And here I am now, in another little town, some sleepy coastal burg on the Peruvian coast…and the results of that number crunching session is still with me, still stirring me up, but in a good way.
I’m as inspired by ever by my trip. To get down here to the coast, I’ve passed, with my friend Marieke, through some of the most beautiful and compelling landscape of my whole trip. I’ve met a whole cast of interesting, wacky, offbeat, and solid people. I’ve come back to a good place emotionally and existentially after a tough year in that department…and…and, well, I’ve come to a decision:
It’s time to put this walk into high gear. It’s time to take advantage of time, of my inspiration, of my momentum. It’s time to cover some big miles. It’s time to wrap up this walk, to fully realize this dream of mine. It’s time.
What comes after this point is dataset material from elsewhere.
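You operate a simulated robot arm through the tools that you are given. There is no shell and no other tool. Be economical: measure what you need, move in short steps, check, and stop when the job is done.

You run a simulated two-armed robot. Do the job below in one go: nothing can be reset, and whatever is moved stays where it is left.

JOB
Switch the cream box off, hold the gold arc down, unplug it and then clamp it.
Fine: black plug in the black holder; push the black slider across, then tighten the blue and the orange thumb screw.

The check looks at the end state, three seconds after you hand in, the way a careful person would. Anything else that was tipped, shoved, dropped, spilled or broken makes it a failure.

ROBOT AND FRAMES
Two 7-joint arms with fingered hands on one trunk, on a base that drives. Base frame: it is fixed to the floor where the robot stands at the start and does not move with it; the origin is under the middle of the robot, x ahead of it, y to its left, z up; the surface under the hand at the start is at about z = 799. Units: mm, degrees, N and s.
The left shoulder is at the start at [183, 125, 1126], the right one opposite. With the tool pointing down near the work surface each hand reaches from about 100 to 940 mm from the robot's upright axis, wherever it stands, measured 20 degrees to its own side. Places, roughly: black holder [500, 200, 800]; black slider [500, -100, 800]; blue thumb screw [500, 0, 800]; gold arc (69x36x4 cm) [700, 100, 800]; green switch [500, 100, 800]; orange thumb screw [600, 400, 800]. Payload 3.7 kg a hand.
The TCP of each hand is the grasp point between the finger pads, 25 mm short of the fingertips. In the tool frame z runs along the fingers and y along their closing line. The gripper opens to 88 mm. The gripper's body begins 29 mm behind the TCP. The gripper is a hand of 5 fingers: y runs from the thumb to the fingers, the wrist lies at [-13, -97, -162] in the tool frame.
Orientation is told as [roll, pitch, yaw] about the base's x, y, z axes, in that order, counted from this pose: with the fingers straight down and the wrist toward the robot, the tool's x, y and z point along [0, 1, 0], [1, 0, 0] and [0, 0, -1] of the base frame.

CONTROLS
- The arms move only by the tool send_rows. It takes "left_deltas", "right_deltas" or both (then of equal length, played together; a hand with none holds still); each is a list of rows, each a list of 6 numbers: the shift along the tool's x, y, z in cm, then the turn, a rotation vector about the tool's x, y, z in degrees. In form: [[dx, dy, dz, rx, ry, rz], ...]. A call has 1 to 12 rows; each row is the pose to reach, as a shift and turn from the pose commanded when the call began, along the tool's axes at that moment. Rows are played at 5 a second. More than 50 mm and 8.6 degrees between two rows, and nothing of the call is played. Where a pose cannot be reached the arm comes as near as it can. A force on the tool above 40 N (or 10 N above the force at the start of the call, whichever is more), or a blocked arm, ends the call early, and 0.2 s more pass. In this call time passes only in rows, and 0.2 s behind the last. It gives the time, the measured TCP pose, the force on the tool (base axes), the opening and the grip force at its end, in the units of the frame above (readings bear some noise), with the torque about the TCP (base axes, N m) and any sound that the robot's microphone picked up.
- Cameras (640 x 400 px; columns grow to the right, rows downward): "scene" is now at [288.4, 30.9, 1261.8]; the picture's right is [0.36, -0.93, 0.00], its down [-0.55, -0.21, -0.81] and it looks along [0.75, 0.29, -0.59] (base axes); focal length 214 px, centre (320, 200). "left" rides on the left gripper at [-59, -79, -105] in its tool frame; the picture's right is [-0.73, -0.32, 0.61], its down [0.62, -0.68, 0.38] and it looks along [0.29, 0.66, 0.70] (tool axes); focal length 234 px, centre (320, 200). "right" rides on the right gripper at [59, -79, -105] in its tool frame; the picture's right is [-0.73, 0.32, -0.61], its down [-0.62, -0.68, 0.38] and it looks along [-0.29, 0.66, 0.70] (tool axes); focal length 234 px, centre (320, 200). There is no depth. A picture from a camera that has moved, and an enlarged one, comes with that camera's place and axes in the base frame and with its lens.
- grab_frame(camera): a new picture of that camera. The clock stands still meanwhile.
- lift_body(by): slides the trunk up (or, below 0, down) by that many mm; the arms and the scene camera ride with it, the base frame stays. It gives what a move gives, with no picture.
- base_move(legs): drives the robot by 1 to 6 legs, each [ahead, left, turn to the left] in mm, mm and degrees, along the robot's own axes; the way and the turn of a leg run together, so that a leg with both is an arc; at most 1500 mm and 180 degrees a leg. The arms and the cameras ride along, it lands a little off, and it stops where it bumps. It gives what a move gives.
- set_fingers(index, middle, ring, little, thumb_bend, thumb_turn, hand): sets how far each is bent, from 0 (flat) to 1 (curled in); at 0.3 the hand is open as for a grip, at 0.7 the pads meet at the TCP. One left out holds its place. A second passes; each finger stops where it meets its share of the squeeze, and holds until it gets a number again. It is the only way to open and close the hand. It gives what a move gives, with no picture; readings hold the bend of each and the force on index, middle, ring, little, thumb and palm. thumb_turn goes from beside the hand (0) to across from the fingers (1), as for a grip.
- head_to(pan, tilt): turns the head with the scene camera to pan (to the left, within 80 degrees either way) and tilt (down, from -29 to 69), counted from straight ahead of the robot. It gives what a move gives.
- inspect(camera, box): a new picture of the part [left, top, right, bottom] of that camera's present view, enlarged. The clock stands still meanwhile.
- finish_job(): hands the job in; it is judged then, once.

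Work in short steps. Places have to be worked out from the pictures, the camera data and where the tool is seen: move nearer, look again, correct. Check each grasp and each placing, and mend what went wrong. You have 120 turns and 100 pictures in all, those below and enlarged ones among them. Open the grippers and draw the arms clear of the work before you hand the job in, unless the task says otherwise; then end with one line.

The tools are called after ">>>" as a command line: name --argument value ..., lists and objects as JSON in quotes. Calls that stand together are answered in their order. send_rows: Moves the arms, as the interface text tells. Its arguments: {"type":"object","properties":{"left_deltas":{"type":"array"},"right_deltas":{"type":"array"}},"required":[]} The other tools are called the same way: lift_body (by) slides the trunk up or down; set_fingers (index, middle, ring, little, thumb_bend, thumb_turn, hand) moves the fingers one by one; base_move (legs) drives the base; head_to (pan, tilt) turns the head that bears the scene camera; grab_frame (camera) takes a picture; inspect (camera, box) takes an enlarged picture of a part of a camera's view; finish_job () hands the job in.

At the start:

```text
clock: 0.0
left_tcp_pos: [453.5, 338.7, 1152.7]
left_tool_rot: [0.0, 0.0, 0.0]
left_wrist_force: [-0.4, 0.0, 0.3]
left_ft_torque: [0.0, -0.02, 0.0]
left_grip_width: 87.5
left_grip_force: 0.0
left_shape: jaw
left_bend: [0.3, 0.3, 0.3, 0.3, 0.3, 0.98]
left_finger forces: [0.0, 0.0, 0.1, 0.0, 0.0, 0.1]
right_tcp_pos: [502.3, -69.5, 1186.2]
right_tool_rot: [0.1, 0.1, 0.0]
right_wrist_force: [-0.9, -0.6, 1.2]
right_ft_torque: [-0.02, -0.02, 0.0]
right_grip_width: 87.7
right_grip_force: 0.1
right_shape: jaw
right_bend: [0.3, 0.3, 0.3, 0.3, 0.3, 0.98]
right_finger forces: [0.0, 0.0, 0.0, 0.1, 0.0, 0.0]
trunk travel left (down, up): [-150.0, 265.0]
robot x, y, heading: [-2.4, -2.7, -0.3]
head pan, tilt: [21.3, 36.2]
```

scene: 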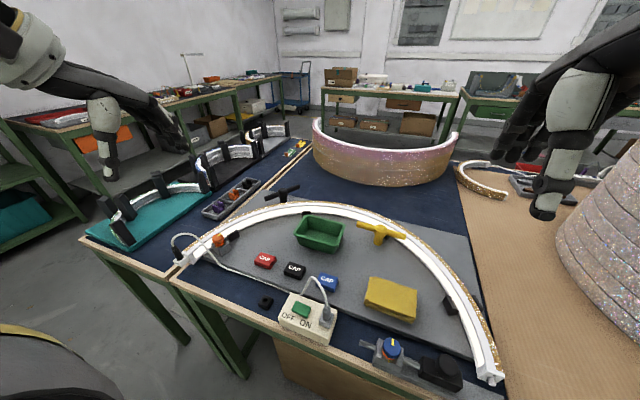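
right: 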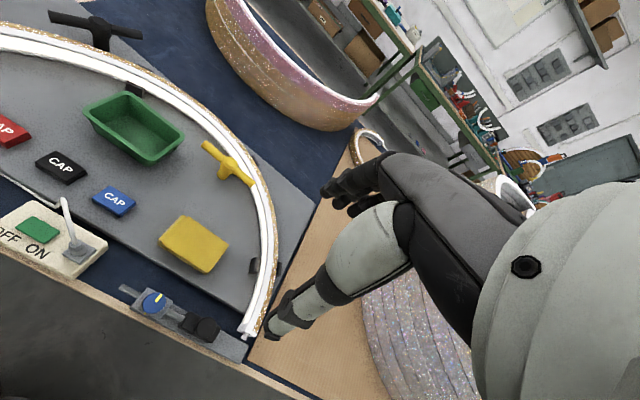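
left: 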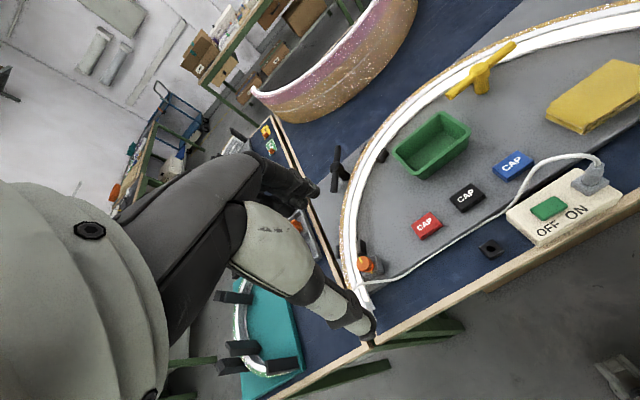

It’s time to Carpe some big time diem…it’s time to finish what I’ve started, and in a judiciously expedited fashion.
pedal to the metal
one foot in front of another
baby steps on speed
it’ll be hard sometimes, when the siren-song of a Costa Rican beach slithers into my ear, or some comfy hostel beckons me into it’s folds, or some caribbean island whispers to me that the diving is cheap and beautiful, or a mexican fiesta promises me weeks of fun, or even when the FARC kidnap me and end up wanting to promote me to El Comandante status…yeah, those will be the real tests, the times when I’ll have to keep the eye on the prize with my eye of the tiger…
but as luke skywalker was once admonished to do, I must and will “stay on target…stay…on…target”
Watch out Alaska, here I come, guns a’blazin’…
what’d you say?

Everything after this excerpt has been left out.